### Exercise objective
Give back every line exactly as it appears, pictures excluded.

### Dataset section
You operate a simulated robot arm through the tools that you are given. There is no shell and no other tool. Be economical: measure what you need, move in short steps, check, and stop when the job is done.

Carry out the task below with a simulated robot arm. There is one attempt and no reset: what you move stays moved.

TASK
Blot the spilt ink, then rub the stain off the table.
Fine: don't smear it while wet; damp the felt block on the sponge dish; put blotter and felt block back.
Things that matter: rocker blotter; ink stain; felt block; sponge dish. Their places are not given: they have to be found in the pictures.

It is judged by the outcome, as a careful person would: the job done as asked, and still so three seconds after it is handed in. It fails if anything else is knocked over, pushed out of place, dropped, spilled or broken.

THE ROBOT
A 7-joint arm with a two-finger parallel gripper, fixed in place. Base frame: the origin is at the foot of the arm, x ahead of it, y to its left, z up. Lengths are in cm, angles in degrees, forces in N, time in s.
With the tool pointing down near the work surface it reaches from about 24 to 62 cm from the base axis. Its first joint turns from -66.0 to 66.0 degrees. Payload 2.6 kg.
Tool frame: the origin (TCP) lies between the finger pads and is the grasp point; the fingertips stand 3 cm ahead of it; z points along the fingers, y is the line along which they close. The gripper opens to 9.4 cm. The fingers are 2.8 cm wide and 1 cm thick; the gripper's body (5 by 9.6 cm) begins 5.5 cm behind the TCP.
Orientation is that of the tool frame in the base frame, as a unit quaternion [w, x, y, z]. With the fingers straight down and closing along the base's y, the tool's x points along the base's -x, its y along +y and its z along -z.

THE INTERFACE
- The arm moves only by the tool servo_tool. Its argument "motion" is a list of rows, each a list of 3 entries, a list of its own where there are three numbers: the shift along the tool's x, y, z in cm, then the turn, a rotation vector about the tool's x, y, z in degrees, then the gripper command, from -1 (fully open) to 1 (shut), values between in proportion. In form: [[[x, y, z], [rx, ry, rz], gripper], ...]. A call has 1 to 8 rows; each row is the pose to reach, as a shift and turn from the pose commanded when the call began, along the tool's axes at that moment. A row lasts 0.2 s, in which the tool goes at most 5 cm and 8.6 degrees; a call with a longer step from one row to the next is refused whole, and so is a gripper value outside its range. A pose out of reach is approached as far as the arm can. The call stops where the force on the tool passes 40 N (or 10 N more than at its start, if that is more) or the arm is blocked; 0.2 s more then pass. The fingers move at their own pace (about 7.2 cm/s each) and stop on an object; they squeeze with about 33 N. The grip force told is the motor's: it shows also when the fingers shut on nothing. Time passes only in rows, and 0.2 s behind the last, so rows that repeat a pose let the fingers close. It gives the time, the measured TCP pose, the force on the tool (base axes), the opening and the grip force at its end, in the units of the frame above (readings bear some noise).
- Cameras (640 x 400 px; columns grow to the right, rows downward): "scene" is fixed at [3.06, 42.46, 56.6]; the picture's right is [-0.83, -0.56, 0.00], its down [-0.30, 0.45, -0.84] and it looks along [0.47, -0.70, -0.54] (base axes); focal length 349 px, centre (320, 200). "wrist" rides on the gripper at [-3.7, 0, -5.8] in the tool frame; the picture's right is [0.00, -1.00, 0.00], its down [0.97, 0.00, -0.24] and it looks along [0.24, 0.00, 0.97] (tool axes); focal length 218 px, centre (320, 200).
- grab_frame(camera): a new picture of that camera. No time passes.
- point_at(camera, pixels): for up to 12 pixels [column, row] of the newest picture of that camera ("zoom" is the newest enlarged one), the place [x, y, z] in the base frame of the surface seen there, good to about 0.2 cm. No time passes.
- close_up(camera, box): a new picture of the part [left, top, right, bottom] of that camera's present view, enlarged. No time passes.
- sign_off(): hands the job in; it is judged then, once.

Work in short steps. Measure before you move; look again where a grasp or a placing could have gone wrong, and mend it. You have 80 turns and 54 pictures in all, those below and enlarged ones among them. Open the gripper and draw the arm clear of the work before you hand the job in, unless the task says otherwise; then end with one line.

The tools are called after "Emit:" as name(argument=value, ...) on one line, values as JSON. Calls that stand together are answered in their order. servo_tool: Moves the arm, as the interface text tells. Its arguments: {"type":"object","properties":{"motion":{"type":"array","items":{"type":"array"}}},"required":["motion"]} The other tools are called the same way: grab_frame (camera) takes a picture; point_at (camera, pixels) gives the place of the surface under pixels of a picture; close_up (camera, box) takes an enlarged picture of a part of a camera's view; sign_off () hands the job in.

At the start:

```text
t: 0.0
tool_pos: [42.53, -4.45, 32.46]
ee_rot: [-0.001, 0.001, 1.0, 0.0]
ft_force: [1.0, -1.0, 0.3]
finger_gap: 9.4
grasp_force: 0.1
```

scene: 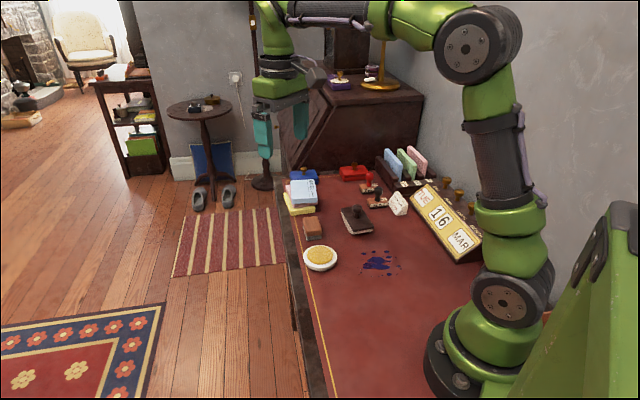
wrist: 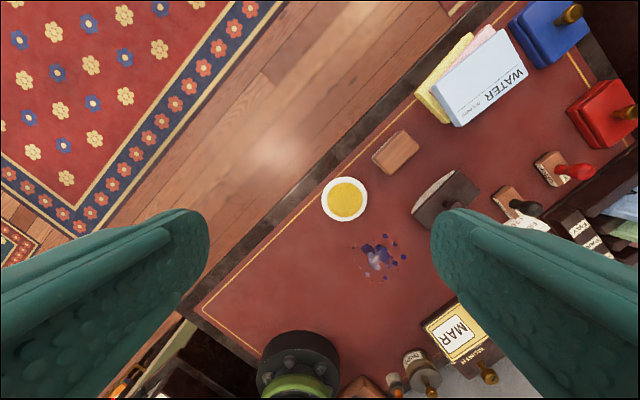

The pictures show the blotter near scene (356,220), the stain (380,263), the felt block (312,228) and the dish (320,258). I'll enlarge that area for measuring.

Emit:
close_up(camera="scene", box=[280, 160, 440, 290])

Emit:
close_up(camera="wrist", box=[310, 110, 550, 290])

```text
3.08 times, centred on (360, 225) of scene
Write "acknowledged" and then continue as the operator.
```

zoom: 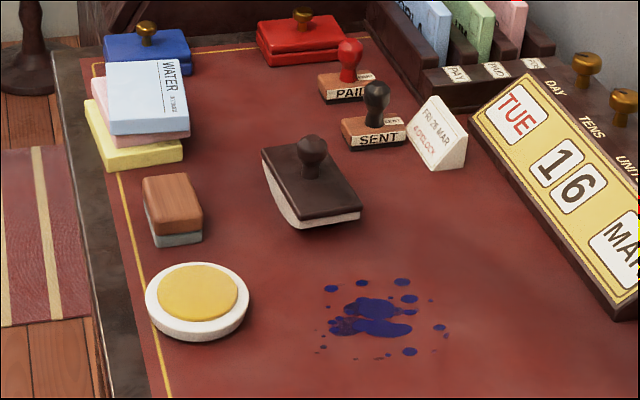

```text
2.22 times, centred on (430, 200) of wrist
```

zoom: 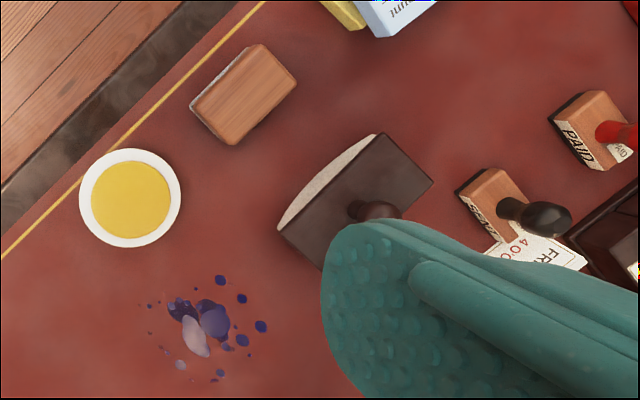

### Answer to the task
You operate a simulated robot arm through the tools that you are given. There is no shell and no other tool. Be economical: measure what you need, move in short steps, check, and stop when the job is done.

Carry out the task below with a simulated robot arm. There is one attempt and no reset: what you move stays moved.

TASK
Blot the spilt ink, then rub the stain off the table.
Fine: don't smear it while wet; damp the felt block on the sponge dish; put blotter and felt block back.
Things that matter: rocker blotter; ink stain; felt block; sponge dish. Their places are not given: they have to be found in the pictures.

It is judged by the outcome, as a careful person would: the job done as asked, and still so three seconds after it is handed in. It fails if anything else is knocked over, pushed out of place, dropped, spilled or broken.

THE ROBOT
A 7-joint arm with a two-finger parallel gripper, fixed in place. Base frame: the origin is at the foot of the arm, x ahead of it, y to its left, z up. Lengths are in cm, angles in degrees, forces in N, time in s.
With the tool pointing down near the work surface it reaches from about 24 to 62 cm from the base axis. Its first joint turns from -66.0 to 66.0 degrees. Payload 2.6 kg.
Tool frame: the origin (TCP) lies between the finger pads and is the grasp point; the fingertips stand 3 cm ahead of it; z points along the fingers, y is the line along which they close. The gripper opens to 9.4 cm. The fingers are 2.8 cm wide and 1 cm thick; the gripper's body (5 by 9.6 cm) begins 5.5 cm behind the TCP.
Orientation is that of the tool frame in the base frame, as a unit quaternion [w, x, y, z]. With the fingers straight down and closing along the base's y, the tool's x points along the base's -x, its y along +y and its z along -z.

THE INTERFACE
- The arm moves only by the tool servo_tool. Its argument "motion" is a list of rows, each a list of 3 entries, a list of its own where there are three numbers: the shift along the tool's x, y, z in cm, then the turn, a rotation vector about the tool's x, y, z in degrees, then the gripper command, from -1 (fully open) to 1 (shut), values between in proportion. In form: [[[x, y, z], [rx, ry, rz], gripper], ...]. A call has 1 to 8 rows; each row is the pose to reach, as a shift and turn from the pose commanded when the call began, along the tool's axes at that moment. A row lasts 0.2 s, in which the tool goes at most 5 cm and 8.6 degrees; a call with a longer step from one row to the next is refused whole, and so is a gripper value outside its range. A pose out of reach is approached as far as the arm can. The call stops where the force on the tool passes 40 N (or 10 N more than at its start, if that is more) or the arm is blocked; 0.2 s more then pass. The fingers move at their own pace (about 7.2 cm/s each) and stop on an object; they squeeze with about 33 N. The grip force told is the motor's: it shows also when the fingers shut on nothing. Time passes only in rows, and 0.2 s behind the last, so rows that repeat a pose let the fingers close. It gives the time, the measured TCP pose, the force on the tool (base axes), the opening and the grip force at its end, in the units of the frame above (readings bear some noise).
- Cameras (640 x 400 px; columns grow to the right, rows downward): "scene" is fixed at [3.06, 42.46, 56.6]; the picture's right is [-0.83, -0.56, 0.00], its down [-0.30, 0.45, -0.84] and it looks along [0.47, -0.70, -0.54] (base axes); focal length 349 px, centre (320, 200). "wrist" rides on the gripper at [-3.7, 0, -5.8] in the tool frame; the picture's right is [0.00, -1.00, 0.00], its down [0.97, 0.00, -0.24] and it looks along [0.24, 0.00, 0.97] (tool axes); focal length 218 px, centre (320, 200).
- grab_frame(camera): a new picture of that camera. No time passes.
- point_at(camera, pixels): for up to 12 pixels [column, row] of the newest picture of that camera ("zoom" is the newest enlarged one), the place [x, y, z] in the base frame of the surface seen there, good to about 0.2 cm. No time passes.
- close_up(camera, box): a new picture of the part [left, top, right, bottom] of that camera's present view, enlarged. No time passes.
- sign_off(): hands the job in; it is judged then, once.

Work in short steps. Measure before you move; look again where a grasp or a placing could have gone wrong, and mend it. You have 80 turns and 54 pictures in all, those below and enlarged ones among them. Open the gripper and draw the arm clear of the work before you hand the job in, unless the task says otherwise; then end with one line.

The tools are called after "Emit:" as name(argument=value, ...) on one line, values as JSON. Calls that stand together are answered in their order. servo_tool: Moves the arm, as the interface text tells. Its arguments: {"type":"object","properties":{"motion":{"type":"array","items":{"type":"array"}}},"required":["motion"]} The other tools are called the same way: grab_frame (camera) takes a picture; point_at (camera, pixels) gives the place of the surface under pixels of a picture; close_up (camera, box) takes an enlarged picture of a part of a camera's view; sign_off () hands the job in.

At the start:

```text
t: 0.0
tool_pos: [42.53, -4.45, 32.46]
ee_rot: [-0.001, 0.001, 1.0, 0.0]
ft_force: [1.0, -1.0, 0.3]
finger_gap: 9.4
grasp_force: 0.1
```

scene: 
wrist: 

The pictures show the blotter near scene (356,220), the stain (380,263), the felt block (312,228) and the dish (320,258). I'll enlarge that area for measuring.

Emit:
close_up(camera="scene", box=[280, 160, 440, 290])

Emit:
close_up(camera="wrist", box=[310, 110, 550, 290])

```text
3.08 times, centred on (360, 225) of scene
Write "acknowledged" and then continue as the operator.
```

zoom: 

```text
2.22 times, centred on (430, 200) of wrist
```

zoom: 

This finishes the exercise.